今回の調査では、大学病院1施設と市中病院6施設で、2019年6月から2020年8月まで、根治を目的とした手術予定のステージI~ステージIIIの大腸がん患者で、診断時に就労している患者が対象とされた。そして就労に関する内容がアンケートにより収集され、術後半年後と1年後の追跡調査が行われた。129例が解析の対象となり、その患者の背景情報としては39%が65歳以上、36%が女性で、98%が腹腔鏡手術やロボット支援手術などのいわゆる低侵襲手術を受けていたとのことだ。

そして調査データより、手術から復職までの期間の中央値は1.1か月、就労中の患者の割合は、術後半年時点で81.3%、術後1年時点で79.2%と、上述の海外の研究結果と比較して良好であることが判明したとする。なお、がんが進行していたり、人工肛門を作成したり、術後合併症が生じたりした場合には、初回復職が遅くなっていた。それに加え、人工肛門を作成した場合や、非正規雇用や個人収入が低い場合には、術後1年時点で就労していない割合が高くなっていたという。

  • 大腸がんの手術から初回復職までの期間。

    大腸がんの手術から初回復職までの期間。(出所:京大プレスリリースPDF)

研究チームは、今回の研究から得られた情報は、大腸がん患者本人だけでなく、患者を支援する臨床医、産業医や看護師、家族や雇用主などにとって、仕事復帰に向けたコミュニケーションに役立つとする。たとえば、臨床医が大腸がんを診断した際に、患者から就労状況を聞き取り、今回の研究結果を踏まえて今後の治療予定と経過の見込みを適切に伝えることで、患者に明確に治療と復職のイメージを持ってもらうことが可能になる。ただし、今回の研究結果にも限界があり、術後1年以降の長期的な就労の実態は不明だといい、また仕事復帰を妨げる要因に関する検討では、患者背景の偏りを考慮に入れていない結果のため、解釈に注意が必要とのことだ。

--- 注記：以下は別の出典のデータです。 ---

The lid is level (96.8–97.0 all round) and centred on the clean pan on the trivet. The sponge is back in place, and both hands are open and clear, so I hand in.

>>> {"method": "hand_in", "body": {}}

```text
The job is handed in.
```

がん患者の就労支援に関しては、2016年のがん対策基本法の改正を機にガイドラインなどが整備されつつあるが、臨床現場で実際の就労支援に役立てられるような情報がまだまだ少ないのが現状だといい、研究チームでは異なる種類のがんにおいても、就労に関する研究を継続中とする。このように、臨床現場における診断や治療に沿った研究が増えることで、就労や治療に関する患者自身の意思決定を支援していく取り組みが活性化することが期待されるとしている。